Factors – financial institutions that collateralize or purchase a company’s accounts receivable – can be a solution for any firm that doesn’t want to take on debt or partners.  Factors don’t care about a company’s financial health as much as the collectability of the accounts receivable, or invoices. 

Factors are typically used by firms with cash-flow issues. A simple example is the company that, instead of waiting for customers to pay a set of invoices, sells them to a factor at a discount, often 70-85 percent of the purchase price of the accounts. The balance of the invoice is paid once the invoice is paid, with the factor taking out its fees and commission. 

Vendor Leasing

A vendor leasing agreement is also an option for thrivers and survivors if the financing they need is for a specific piece equipment or materials offered by one company. Here, the credit-worthiness of the company is important, but this option is not as complex as applying for a bank loan. The cost comes by way of simple interest charged against what amounts to “financing” for the product or equipment purchased.

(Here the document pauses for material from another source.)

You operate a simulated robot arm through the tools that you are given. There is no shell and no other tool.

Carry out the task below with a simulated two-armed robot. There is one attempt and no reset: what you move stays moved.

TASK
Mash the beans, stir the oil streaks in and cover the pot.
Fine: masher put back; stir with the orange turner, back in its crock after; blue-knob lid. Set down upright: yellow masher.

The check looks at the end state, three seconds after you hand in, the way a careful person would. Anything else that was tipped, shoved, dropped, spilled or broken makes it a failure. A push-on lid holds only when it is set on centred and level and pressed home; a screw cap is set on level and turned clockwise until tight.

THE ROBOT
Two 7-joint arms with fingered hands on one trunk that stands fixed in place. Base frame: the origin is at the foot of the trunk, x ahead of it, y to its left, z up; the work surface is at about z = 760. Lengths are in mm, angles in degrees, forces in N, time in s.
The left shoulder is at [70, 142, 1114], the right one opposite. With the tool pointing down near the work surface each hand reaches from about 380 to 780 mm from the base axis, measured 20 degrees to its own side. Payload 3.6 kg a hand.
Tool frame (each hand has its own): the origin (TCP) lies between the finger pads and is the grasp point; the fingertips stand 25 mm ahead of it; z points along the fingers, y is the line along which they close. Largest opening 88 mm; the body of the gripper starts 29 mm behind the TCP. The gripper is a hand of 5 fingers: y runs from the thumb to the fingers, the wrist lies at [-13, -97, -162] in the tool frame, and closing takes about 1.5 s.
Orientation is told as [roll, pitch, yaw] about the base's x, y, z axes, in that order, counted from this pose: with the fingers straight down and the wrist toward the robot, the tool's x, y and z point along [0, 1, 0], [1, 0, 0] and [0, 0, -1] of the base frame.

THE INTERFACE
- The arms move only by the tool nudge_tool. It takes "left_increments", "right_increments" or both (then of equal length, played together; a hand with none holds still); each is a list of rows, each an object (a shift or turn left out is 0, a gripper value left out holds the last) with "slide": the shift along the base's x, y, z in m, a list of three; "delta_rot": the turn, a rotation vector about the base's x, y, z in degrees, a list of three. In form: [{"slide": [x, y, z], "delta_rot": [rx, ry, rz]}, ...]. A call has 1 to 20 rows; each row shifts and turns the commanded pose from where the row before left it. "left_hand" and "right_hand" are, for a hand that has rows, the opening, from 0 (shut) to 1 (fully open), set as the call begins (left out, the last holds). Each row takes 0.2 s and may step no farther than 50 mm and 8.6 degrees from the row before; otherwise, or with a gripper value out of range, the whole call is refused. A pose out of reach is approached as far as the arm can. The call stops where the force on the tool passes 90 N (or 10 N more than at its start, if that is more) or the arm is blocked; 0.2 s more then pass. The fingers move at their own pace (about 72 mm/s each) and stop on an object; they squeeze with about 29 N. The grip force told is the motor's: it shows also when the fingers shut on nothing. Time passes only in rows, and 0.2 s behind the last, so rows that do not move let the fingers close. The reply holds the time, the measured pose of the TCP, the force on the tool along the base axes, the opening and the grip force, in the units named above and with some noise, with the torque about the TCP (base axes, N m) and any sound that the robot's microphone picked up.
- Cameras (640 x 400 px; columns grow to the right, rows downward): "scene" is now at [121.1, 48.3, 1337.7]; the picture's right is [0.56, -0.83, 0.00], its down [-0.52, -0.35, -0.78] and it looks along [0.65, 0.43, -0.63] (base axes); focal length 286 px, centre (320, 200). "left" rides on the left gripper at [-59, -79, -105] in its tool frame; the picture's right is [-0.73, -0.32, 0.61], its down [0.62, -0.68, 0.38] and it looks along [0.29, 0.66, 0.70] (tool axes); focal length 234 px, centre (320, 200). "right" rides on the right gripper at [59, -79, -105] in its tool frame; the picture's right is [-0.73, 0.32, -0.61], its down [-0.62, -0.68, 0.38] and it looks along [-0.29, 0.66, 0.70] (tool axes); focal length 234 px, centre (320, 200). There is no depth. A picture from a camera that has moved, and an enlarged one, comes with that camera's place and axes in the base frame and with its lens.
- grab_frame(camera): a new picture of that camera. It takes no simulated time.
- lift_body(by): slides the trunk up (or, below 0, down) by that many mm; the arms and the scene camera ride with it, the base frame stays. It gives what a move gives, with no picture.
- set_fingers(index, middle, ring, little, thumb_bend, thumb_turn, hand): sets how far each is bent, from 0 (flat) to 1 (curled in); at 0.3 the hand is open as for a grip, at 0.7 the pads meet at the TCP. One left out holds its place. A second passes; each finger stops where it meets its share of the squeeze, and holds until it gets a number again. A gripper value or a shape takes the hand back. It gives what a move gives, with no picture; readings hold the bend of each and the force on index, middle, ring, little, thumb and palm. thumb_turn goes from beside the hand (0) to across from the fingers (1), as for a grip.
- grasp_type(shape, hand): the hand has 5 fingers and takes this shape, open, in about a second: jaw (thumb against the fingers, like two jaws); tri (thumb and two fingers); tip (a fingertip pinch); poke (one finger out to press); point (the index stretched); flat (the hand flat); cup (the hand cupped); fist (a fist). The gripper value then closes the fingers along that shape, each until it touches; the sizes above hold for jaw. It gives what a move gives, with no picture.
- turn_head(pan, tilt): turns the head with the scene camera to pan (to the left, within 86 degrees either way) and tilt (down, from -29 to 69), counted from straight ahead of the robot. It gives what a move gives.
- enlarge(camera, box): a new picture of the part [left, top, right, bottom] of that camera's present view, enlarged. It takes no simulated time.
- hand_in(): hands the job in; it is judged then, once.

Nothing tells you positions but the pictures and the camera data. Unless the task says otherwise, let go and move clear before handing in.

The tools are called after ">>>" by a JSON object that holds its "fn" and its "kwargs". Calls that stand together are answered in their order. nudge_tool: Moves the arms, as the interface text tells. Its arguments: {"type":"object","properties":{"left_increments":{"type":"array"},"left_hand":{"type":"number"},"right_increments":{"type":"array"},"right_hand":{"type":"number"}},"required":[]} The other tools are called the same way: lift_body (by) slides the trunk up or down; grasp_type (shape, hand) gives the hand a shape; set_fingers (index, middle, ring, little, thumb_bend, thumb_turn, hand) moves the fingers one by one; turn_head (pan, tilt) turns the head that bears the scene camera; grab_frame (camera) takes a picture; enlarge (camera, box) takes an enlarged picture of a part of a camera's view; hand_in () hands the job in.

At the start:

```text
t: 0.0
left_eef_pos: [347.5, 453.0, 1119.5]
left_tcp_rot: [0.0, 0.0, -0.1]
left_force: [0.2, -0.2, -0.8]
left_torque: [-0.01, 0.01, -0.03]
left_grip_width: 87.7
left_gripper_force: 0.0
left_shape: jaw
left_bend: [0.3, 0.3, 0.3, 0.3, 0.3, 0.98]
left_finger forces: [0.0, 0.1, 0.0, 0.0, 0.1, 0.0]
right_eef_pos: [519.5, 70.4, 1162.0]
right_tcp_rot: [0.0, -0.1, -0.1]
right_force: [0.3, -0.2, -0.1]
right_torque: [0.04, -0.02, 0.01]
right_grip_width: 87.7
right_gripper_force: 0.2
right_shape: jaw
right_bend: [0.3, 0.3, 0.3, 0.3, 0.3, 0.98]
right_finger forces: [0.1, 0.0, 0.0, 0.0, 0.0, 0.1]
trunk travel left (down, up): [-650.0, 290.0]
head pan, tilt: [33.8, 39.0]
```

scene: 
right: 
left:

Additionally, businesses may be able to take advantage of discounts offered by vendors for various reasons, including paying off a balance prior to a due date. The interest factor when utilizing this discount can equate to a double digit interest rate, much better than what you presently receive on their bank balance presently.

Capital Combinations

I’ve discussed using one lender as opposed to another in this article, but the reality is most businesses pursue some combination of these funding sources. Business owners need to ask what sources of financing are realistically available, and what’s the cost of capital for each? Which tradeoffs is a business owner willing to live with? Bank loans allows a business owner to maintain control, but may call for a personal guarantee and collateral. Investor money involves giving up a piece of the company and allowing in a partner. Beyond traditional lenders, alternative financing sources may be difficult to pursue, or be costly.